SHORT PROBLEM 1:
Reproduce only this span: the line containing "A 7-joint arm", the line containing "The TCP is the", and every line between them, all exactly as given.

TEXT:
§
Mr. Speaker, the hon. member has mentioned several points and I will try to deal with them all.
First, I did mention the middle class. I said not to cut the deficit on the backs of the middle class and the poor. That is what would be done if we seriously cut social programs.
Second, I did not say that the deficit was not a problem. It is a problem but deficits can be attacked in two ways. You can attack deficits by increasing revenue, by strengthening your economy and by putting people to work, or by cutting out programs.
A family that has debt problems can take their kids out of school, can sell the family car, their house and tools. They can probably reduce their debt that way, or they can go out and work harder and increase their revenue. By doing it the first way, they might end up getting rid of their debt but they would be in a serious situation of poverty.
I am suggesting that the second way be used. That is the way we said we would do it in the red book. We would do it by putting the emphasis on economic growth and jobs, by putting people back to work so that instead of collecting money from the government on unemployment insurance and welfare they are paying taxes. Yes, the deficit is a problem, but we do not attack it especially by cutting social programs.
The member referred to countries like Sweden. Since when is the cause of the recession in Sweden due to social programs? There have been social programs for a long time in Sweden, Germany and many other countries as we have had in Canada and they did not have the unemployment problems they have today. The unemployment problem they have today is due to many of the same things that I said were problems in Canada: increased interest rates, globalization, unplanned structural change, a lot of things like that, but not the social programs.
That is where Reform Party members make a serious mistake. They blame everything on the social programs. We had good social programs in Canada throughout the 1950s and 1960s and we did not have the problem we have today. The cause of the
problem we have today is not the social programs, it is other things.
The final point he raised is an important one. He says that I am criticizing the poor consumer because the consumer might want to buy consumer goods instead of spending money on things like health care and education.
There are certain things that are important for nations which nations can only provide for together as a people through their governments. The people decide together that they want to do that. A long time ago we decided to have free public education in Canada up to grade 12. I do not know, maybe the Reform Party would like to reject that and go back to private education.
There are certain things such as hospitalization, medicare, social welfare programs, public education, environmental programs, public highways and the justice system that can only be done by the public sector. If we ignore the public sector and simply put too much money into the private sector we have private sector spending but the country falls apart because we do not have the social capital and infrastructure needed to compete with Europe, Japan and countries in other parts of the world.
§
SHORT PROBLEM 2:
Copy the part of the text from the words "The final point" through the words "to private education.".
§
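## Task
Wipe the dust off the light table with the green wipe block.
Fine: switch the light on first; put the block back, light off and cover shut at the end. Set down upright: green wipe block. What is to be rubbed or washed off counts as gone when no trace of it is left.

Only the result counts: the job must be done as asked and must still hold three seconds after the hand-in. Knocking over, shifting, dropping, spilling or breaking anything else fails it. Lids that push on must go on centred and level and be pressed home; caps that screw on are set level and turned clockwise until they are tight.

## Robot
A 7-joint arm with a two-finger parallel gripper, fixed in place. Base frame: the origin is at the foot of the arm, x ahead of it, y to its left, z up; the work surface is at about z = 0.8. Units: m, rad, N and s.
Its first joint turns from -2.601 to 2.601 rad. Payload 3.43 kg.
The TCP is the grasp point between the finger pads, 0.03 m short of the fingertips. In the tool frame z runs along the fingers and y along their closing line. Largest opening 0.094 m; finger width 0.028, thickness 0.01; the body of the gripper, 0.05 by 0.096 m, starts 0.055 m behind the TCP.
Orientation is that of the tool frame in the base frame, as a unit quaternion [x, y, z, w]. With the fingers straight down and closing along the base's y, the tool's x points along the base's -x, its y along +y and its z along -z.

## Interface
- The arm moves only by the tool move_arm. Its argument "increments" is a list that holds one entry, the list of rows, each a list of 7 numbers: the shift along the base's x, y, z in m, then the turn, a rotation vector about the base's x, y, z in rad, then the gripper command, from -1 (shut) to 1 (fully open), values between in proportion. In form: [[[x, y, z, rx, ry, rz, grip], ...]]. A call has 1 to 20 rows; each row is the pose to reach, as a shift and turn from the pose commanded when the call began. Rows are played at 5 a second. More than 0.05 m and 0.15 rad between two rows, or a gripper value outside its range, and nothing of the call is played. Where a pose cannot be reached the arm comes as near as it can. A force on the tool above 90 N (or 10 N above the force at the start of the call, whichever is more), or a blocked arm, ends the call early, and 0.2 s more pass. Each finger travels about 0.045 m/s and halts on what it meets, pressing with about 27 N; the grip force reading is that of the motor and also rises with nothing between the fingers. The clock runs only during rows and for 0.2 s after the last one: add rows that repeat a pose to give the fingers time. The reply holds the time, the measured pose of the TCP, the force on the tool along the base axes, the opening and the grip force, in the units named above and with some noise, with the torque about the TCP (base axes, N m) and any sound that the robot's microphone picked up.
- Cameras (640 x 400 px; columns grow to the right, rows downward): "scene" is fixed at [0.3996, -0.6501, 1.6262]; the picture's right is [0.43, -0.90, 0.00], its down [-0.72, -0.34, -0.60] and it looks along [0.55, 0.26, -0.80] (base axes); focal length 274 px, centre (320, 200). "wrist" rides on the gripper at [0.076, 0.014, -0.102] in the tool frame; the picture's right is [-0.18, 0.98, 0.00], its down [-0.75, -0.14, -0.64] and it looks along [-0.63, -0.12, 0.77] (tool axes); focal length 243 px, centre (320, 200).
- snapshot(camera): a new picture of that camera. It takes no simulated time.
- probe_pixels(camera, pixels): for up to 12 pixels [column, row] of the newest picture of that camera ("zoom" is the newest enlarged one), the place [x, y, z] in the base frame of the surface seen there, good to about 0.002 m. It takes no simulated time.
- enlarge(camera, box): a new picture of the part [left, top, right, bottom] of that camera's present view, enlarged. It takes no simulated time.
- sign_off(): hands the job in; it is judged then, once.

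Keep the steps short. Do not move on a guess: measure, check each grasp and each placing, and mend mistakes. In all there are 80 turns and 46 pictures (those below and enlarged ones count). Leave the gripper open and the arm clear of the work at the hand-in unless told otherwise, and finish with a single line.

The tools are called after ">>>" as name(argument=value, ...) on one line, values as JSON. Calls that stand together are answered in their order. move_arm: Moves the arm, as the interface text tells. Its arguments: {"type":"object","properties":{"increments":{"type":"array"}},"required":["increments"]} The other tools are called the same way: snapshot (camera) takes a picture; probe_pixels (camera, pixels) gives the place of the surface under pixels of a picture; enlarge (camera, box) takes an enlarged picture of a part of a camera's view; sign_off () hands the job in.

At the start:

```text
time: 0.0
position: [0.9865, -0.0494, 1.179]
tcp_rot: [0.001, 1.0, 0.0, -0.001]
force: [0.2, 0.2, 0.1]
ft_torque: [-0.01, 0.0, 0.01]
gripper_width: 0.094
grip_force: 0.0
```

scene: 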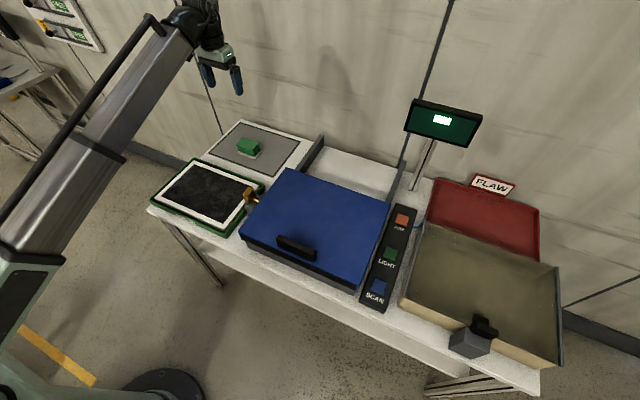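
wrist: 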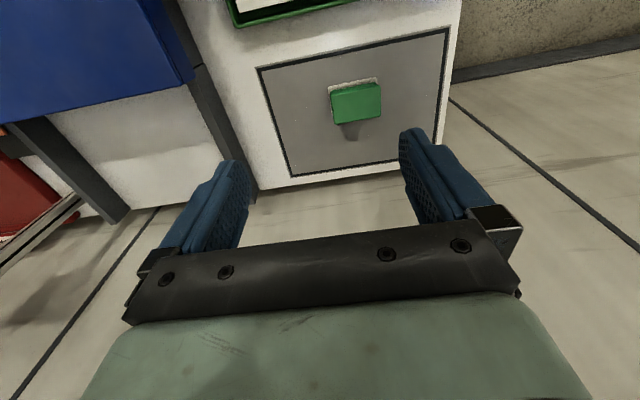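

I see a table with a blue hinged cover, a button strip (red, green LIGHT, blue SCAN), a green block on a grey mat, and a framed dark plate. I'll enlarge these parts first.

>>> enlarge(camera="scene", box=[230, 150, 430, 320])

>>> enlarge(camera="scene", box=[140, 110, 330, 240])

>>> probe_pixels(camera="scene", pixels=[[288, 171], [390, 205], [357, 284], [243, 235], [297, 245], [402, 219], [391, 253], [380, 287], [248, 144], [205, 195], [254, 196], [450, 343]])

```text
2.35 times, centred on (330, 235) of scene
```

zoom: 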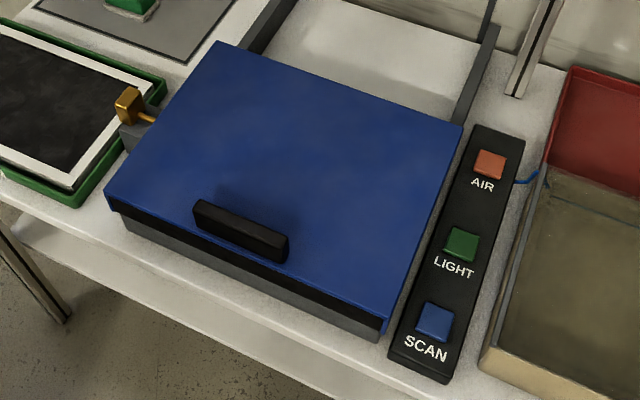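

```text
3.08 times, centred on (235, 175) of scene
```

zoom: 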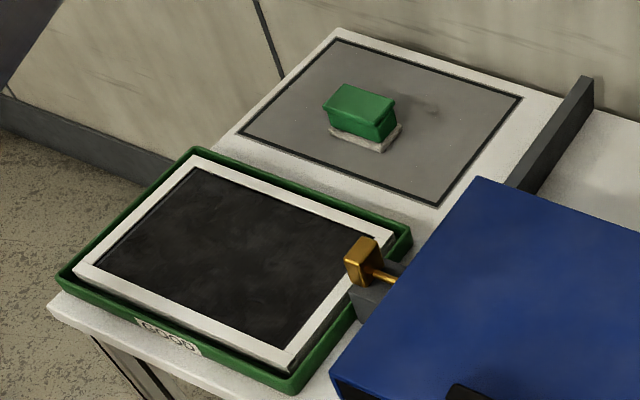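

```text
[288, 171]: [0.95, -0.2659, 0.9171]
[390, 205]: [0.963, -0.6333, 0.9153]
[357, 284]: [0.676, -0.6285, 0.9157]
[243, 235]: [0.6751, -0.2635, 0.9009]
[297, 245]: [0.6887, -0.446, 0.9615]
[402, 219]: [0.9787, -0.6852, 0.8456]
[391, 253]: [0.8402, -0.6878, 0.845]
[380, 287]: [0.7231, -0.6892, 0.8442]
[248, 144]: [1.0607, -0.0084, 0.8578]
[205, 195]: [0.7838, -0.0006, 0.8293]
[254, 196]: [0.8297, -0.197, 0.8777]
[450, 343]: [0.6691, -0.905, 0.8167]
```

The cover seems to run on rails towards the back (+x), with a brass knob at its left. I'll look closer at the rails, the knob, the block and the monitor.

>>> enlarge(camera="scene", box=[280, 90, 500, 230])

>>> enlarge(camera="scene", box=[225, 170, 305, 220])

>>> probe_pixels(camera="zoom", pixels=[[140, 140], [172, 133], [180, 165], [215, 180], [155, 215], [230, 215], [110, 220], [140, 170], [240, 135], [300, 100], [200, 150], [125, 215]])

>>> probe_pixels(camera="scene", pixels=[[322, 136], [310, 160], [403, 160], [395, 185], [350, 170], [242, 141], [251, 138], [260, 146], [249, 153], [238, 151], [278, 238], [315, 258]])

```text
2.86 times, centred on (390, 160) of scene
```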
§
OUTPUT 1:
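A 7-joint arm with a two-finger parallel gripper, fixed in place. Base frame: the origin is at the foot of the arm, x ahead of it, y to its left, z up; the work surface is at about z = 0.8. Units: m, rad, N and s.
Its first joint turns from -2.601 to 2.601 rad. Payload 3.43 kg.
The TCP is the grasp point between the finger pads, 0.03 m short of the fingertips. In the tool frame z runs along the fingers and y along their closing line. Largest opening 0.094 m; finger width 0.028, thickness 0.01; the body of the gripper, 0.05 by 0.096 m, starts 0.055 m behind the TCP.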

OUTPUT 2:
The final point he raised is an important one. He says that I am criticizing the poor consumer because the consumer might want to buy consumer goods instead of spending money on things like health care and education.
There are certain things that are important for nations which nations can only provide for together as a people through their governments. The people decide together that they want to do that. A long time ago we decided to have free public education in Canada up to grade 12. I do not know, maybe the Reform Party would like to reject that and go back to private education.